SUPREME COURT OF ARIZONA
En Banc
RICHARD GRAND and MARCIA GRAND, ) Arizona Supreme Court
co-trustees of the R.M. Grand ) No. CV-09-0317-PR
Revocable Living Trust, dated )
January 25, 1991, ) Court of Appeals
) Division Two
Plaintiffs/Appellants/Cross- ) No. 2 CA-CV 09-0014
Appellees, )
) Pima County
v. ) Superior Court
) No. C20025348
JOSEPH P. NACCHIO, a New Jersey )
resident; JOHN A. McMASTER, a )
New Jersey resident; QWEST )
COMMUNICATIONS INTERNATIONAL, ) O P I N I O N
INC., a Delaware corporation; )
and QWEST B.V. a foreign )
organization, )
)
Defendants/Appellees/Cross- )
Appellants. )
)
__________________________________)
Appeal from the Superior Court in Pima County
The Honorable Carmine Cornelio, Judge
AFFIRMED
________________________________________________________________
Opinion of the Court of Appeals, Division Two
222 Ariz. 498, 217 P.3d 1203 (App. 2009)
AFFIRMED
________________________________________________________________
TIFFANY & BOSCO, P.A. Phoenix
By Richard G. Himelrick
And
MUNGER CHADWICK PLC Tucson
By Michael J. Meehan
Attorneys for Richard Grand and Marcia Grand
1
PERKINS COIE BROWN & BAIN P.A. Phoenix
By Joseph E. Mais
Brian C. Lake
Attorneys for John P. Nacchio
LEWIS AND ROCA LLP Tucson
By John N. Iurino
Sivan R. Korn
Attorneys for John A. McMaster
FENNEMORE CRAIG, P.C. Phoenix
By James D. Burgess
Timothy Berg
And
BOIES, SCHILLER & FLEXNER LLP Washington, DC
By Jonathan Sherman
Attorneys for Qwest Communications International, Inc.
and Qwest B.V.
PAUL G. ULRICH, P.C. Phoenix
By Paul G. Ulrich
Attorney for Amicus Curiae ML Liquidating Trust
________________________________________________________________
H U R W I T Z, Vice Chief Justice
¶1 The issue for decision is whether the defendants
“participated in” an allegedly unlawful sale of securities. The
courts below held that the defendants did not participate in the
sale. We agree.
I.
¶2 In 1999, Koninklijke KPN N.V. and Qwest Communications
International, Inc. (“Qwest”) formed a joint venture, KPNQwest
(“KPNQ”). Joseph P. Nacchio was Qwest’s CEO and chairman of
KPNQ’s supervisory board. John A. McMaster, Qwest’s former
executive vice president, was KPNQ’s CEO.
2
¶3 The R.M. Grand Revocable Living Trust (“the Trust”)
purchased 30,000 shares of stock from KPNQ in the initial public
offering (“IPO”).
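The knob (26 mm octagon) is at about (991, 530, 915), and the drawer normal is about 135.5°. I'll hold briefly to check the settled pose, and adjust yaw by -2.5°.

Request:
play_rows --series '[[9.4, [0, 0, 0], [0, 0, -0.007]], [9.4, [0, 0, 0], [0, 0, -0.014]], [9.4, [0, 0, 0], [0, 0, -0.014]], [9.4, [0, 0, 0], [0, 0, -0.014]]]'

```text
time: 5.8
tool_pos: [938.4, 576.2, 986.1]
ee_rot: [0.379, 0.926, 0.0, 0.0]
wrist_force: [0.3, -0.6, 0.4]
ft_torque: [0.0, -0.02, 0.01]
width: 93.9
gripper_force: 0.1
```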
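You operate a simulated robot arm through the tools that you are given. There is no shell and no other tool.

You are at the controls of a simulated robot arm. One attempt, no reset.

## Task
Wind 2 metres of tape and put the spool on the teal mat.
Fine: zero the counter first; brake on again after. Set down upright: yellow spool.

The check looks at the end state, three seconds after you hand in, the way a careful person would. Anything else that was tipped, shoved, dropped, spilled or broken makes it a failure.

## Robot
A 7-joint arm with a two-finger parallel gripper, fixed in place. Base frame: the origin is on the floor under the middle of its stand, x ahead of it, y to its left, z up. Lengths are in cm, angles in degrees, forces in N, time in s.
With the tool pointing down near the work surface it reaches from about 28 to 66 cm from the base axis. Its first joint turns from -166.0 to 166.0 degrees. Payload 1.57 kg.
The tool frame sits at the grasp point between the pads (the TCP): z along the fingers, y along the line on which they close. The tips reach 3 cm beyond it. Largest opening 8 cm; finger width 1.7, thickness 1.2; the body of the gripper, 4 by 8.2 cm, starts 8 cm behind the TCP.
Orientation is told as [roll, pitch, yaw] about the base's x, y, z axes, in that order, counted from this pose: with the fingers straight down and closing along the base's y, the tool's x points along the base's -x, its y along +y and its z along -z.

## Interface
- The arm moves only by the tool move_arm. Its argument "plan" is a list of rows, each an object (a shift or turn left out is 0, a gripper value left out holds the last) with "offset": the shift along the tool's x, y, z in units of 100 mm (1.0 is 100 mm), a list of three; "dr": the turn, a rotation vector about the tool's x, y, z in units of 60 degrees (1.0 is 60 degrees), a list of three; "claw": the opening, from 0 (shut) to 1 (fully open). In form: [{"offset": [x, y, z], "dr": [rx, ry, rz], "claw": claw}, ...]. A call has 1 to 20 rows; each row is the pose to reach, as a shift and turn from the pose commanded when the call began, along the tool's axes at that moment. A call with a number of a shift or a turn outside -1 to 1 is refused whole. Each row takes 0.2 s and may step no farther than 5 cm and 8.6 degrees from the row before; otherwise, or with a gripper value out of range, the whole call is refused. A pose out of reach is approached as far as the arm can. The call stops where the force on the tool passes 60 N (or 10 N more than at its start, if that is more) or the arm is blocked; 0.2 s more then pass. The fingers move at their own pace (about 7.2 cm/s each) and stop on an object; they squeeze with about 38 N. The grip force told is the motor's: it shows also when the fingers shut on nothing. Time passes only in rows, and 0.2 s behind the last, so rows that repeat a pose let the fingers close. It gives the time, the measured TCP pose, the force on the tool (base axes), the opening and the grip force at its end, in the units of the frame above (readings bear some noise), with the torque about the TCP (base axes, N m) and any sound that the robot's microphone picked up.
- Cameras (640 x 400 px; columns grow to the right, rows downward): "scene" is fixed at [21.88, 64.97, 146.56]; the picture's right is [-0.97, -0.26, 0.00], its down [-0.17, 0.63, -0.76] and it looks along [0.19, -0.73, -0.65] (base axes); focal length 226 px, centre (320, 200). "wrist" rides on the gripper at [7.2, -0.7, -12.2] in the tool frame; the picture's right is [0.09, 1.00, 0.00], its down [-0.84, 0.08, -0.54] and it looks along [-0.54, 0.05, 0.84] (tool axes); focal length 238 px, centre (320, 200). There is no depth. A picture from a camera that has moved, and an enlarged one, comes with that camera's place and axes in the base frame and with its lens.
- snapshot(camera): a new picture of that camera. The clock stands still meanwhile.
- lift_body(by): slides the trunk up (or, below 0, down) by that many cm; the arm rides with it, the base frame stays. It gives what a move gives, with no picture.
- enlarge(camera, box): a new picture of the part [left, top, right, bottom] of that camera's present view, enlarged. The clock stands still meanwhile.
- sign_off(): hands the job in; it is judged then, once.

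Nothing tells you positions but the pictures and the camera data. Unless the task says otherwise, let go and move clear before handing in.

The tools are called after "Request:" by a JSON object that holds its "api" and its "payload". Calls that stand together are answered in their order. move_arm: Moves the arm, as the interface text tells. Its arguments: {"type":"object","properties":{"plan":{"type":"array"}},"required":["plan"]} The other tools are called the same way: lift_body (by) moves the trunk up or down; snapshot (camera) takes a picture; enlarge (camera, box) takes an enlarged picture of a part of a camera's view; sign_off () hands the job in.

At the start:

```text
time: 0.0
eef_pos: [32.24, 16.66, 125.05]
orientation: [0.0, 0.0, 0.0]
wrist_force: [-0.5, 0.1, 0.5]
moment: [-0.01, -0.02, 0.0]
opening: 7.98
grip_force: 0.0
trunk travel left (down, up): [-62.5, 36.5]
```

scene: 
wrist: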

During the following six months, the Trust
purchased an additional 255,000 shares of KPNQ from other
sellers in the so-called aftermarket.
¶4 After KPNQ failed, the Trust commenced this action
against Qwest, Nacchio, and McMaster. As first amended, the
complaint alleged common law claims and violations of state and
federal securities laws.
¶5 After the superior court dismissed the majority of the
first amended complaint, the Trust filed a second amended
complaint, alleging violations of Arizona and federal securities
laws. The second amended complaint also asserted common law and
statutory consumer fraud claims. The Trust sought rescission of
the KPNQ stock purchases, and both compensatory and punitive
damages.
¶6 The superior court granted partial summary judgment to
the defendants, holding that the Trust could not seek either
rescission or damages with respect to shares it sold before
receiving notice of defendants’ allegedly illegal conduct. The
Trust then dismissed all claims relating to KPNQ stock it sold
after the alleged fraud was discovered. The court of appeals
reversed, affirming the superior court’s ruling on damages, but
3
reversing with respect to rescission. Grand v. Nacchio (Grand
I), 214 Ariz. 9, 13 ¶ 2, 147 P.3d 763, 767 (App. 2006).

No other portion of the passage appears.